Cori Lou is out of surgery and being monitored through a very carefully managed recovery. Open heart surgery was much more invasive and disruptive than the abdominal surgery. Still, she seems to be doing well for a little baby who has just gone through what she has. (click on any photo to enlarge)
Here is what they ended up fixing:
- The ventricular septal defect (VSD) was patched, meaning the opening between the two larger chambers of her heart.
- An atrial septal defect (ASD) was patched, which you are probably guessing is an opening between the two small, or upper, chambers of her heart. This is the hole that is normal for babies to have when they are still in the womb, since their blood isn’t traveling through their lungs yet. It is only a defect when it doesn’t close up soon after birth. In conjunction with another septal defect, you have all kinds of ineffective blood flow.
- The patent ductus arteriosus (PDA) was “clipped:. This is another normal heart feature in the womb, being a vessel that connects the vessels going to and from the lungs from the heart, thus bypassing the lungs themselves since the placenta is the baby’s source of oxygen.
There was also what else they found:
- The veins transporting the blood from the liver (hepatic veins) attached directly to the heart, instead of attaching to the inferior vena cava (inferior meaning coming from the lower parts of the body), a main vein that many other veins connect up to. This, along with her extra superior vena cava meant there were lots of vessels to work around.
- Her VSD was in an awkward location, making the surgery take the full 6 hours.
- Her liver looked very normal to the surgeon, who could not see anything indicating it hadn’t always been there right where it is supposed to be.
What is going on in recovery right now:
- She is paralyzed to keep her quiet and limit any strain on the heart, for at least the first night. There were some early signs of the heart trying to force the wrong sort of rhythms, but this is somewhat expected for young babies within the first week after surgery. It is kept under control with the paralyzation and restricted movement.
- Last night, she did have some trouble with what is called a junctional rhythm. This means that the electrical junctions between the atria and ventricles (smaller and larger chambers of the heart) is not working smoothly. From what I read, this means that the heart is trying to “fix” what it perceives as too slow of a beat, but it makes the pumping of the chambers out of sync and thus not as effective. The pacemakers wires mentioned below were used to counteract this.

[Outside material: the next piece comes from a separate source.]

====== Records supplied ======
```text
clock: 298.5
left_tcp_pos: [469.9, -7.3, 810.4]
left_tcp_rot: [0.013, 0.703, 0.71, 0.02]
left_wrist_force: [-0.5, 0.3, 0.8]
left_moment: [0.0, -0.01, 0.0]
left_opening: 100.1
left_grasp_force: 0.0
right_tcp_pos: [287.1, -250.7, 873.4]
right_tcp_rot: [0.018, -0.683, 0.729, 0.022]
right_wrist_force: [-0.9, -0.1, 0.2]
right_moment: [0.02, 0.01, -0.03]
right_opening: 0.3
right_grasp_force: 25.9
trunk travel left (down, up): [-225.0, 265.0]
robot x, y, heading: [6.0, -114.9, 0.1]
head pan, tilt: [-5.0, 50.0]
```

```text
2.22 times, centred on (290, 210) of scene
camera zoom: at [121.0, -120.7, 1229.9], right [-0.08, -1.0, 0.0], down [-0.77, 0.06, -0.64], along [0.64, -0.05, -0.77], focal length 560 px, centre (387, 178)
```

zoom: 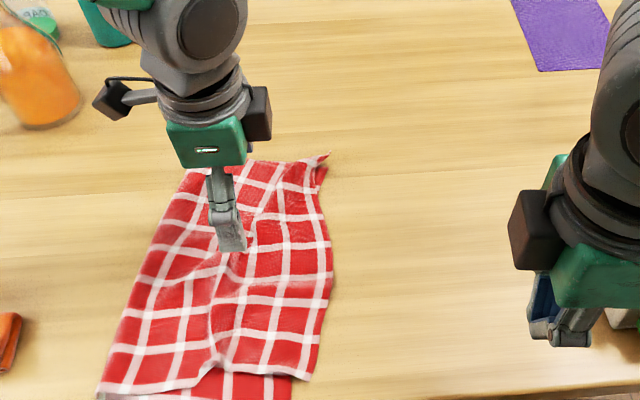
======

- She is on a ventilator. They will consider weaning her off of it as the paralyzation wears off and she shows signs of breathing on her own.

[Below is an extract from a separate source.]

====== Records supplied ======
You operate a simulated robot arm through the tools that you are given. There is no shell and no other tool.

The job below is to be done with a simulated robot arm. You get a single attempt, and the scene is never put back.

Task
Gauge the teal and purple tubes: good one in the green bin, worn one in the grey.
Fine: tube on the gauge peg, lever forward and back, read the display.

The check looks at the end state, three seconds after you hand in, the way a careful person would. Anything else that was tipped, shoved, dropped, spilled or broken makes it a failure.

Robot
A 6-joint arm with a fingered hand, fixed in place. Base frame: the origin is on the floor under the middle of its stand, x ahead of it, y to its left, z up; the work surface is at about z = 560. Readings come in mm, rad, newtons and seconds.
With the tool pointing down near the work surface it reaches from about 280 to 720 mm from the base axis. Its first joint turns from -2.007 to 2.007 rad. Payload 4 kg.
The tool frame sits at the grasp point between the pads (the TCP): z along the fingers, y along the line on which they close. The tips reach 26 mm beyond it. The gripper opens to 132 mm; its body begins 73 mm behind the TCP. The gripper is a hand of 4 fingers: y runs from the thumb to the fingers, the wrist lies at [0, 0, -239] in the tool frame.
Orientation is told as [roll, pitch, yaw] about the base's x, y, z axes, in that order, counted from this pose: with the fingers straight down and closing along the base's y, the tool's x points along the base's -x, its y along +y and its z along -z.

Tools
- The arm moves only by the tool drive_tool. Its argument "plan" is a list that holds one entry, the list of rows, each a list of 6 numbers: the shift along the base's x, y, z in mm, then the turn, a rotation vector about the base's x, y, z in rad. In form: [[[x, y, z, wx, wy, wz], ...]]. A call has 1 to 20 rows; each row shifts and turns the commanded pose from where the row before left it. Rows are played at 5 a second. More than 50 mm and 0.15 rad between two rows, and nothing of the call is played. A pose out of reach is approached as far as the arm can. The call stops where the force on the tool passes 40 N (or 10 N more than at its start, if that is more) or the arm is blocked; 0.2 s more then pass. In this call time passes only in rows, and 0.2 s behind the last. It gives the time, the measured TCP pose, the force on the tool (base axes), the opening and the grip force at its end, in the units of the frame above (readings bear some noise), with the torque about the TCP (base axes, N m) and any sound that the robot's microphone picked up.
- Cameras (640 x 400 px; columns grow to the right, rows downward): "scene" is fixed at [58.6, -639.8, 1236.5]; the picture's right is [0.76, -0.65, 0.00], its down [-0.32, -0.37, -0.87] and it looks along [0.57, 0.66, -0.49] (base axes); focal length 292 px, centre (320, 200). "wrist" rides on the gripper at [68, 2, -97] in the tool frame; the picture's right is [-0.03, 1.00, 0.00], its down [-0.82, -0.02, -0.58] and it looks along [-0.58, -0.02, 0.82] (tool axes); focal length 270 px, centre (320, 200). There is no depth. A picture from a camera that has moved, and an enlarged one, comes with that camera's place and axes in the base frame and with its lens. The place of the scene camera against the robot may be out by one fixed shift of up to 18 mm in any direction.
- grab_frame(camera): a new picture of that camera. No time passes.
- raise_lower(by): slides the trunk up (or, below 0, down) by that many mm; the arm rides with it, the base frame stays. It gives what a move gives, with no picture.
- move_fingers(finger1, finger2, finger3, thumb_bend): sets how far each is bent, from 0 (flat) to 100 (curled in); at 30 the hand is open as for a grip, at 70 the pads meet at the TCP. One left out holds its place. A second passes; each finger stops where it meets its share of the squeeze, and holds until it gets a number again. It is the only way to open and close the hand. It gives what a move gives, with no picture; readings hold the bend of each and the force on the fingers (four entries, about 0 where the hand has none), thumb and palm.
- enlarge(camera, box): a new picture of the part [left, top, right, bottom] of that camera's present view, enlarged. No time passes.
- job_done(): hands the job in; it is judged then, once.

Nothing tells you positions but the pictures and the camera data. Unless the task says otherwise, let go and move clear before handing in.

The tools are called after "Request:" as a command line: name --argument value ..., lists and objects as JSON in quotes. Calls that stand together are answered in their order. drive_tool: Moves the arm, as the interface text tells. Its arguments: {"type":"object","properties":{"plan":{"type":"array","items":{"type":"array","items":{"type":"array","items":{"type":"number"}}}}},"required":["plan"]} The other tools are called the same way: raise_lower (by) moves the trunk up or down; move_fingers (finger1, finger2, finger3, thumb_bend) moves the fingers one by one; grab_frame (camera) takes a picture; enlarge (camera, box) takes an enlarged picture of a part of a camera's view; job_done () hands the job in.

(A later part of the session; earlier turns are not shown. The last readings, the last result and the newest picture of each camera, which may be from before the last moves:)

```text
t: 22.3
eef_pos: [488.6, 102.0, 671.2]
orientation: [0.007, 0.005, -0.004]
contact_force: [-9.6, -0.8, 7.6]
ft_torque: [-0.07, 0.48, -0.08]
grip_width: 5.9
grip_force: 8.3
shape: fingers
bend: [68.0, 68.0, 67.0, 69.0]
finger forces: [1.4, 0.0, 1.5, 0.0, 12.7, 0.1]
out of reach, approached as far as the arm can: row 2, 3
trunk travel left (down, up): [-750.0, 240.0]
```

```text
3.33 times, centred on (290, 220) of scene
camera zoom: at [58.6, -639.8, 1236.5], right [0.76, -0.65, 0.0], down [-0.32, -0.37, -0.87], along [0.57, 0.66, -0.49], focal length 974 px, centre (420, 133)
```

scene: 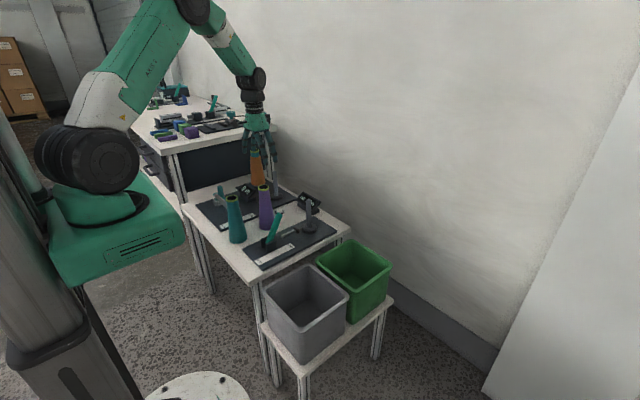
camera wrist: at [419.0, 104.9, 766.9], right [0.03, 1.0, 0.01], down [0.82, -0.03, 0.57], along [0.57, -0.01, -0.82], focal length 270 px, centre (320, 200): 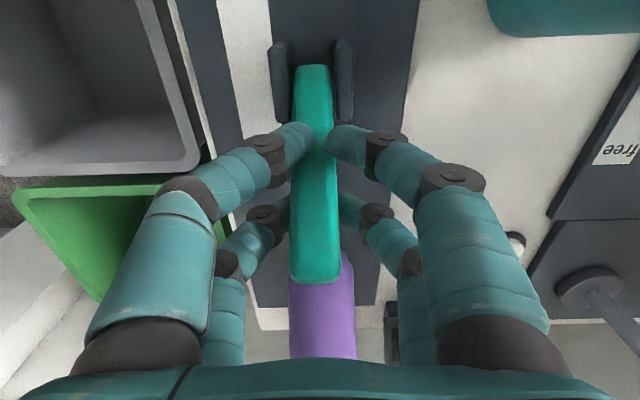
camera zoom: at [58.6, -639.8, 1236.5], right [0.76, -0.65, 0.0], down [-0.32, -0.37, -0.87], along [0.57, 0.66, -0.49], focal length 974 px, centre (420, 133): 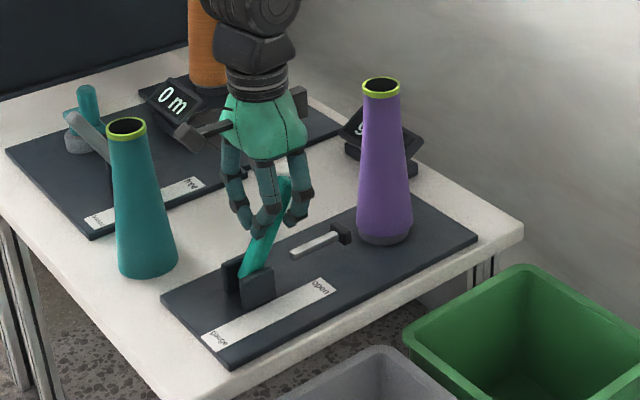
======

- She had a blood transfusion, which is normal for this surgery.
- There is some swelling, particularly in the chest area. This is normal after surgery.
She has many tubes in and wires on her right now:
- There is a big chest tube to keep the surgery site drained.
- Another nasogastric tube (through the nose to the stomach, like she had in the NICU after her abdominal surgery) to keep her stomach clear. (not in photo)
- A red arterial line for drawing blood and check circulatory pressures. Arterial meaning that one end is placed in an artery.
- A clear atrial line for giving specific medications. Atrial meaning one end is placed directly into an atrium (small heart chamber)
- More than one IV, for things like fluids (she isn’t eating by mouth right now again), pain medicines, and antibiotics.
- The ventilator tube is going through her mouth. For the sake of clarity, the ventilator is a machine that controls the air in and out of her lungs automatically, at a rate that is close to what her body would do.
- The glowing red spot on her left foot is her oxygen saturation monitor, keeping track of whether or not there is enough oxygen in her blood. It is not invasive, but is held against the skin.
- The tube coming out from under her diaper is draining her bladder. It is called a Foley catheter. There is some blood, which is considered normal after the body has been managed with the pressures of the heart-lung machine.
- Coiled wires on her chest are pacemaker wires, available to stimulate her heart with corrective electrical signals as needed.
- The round, white sticky pads with attached wires are the ubiquitous electrocardiogram (EKG) monitor nodes, to keep track of her heart rate and patterns.
- A rectal thermometer is closely measuring her body temperature, which they are keeping on the low side in order to keep her metabolism slow for now.
The larger bandage down the center of her chest is covering the main surgery site. There is another bandage, lower and to her right, over where the drainage tube is inserted. And another smaller on over the point of entry of the pacemaker wires. The tape around her mouth is to keep the ventilator tube secure. There is tape and such any place there is an IV. The boards on her one foot and one arm are to restrict movement of those areas so that IVs and monitors stay in place and reliable.
All the information from the medical staff, as well as things I read as I research to make sure I am presenting this as well as possible, indicate that this surgery has an almost 100% success rate in relatively uncomplicated situations such as Cori’s. Cori Lou is not a statistic, but in this case the statistics are quite encouraging. It may be time for a little beauty sleep right now, but we expect to see Cori Lou’s bright eyes again soon.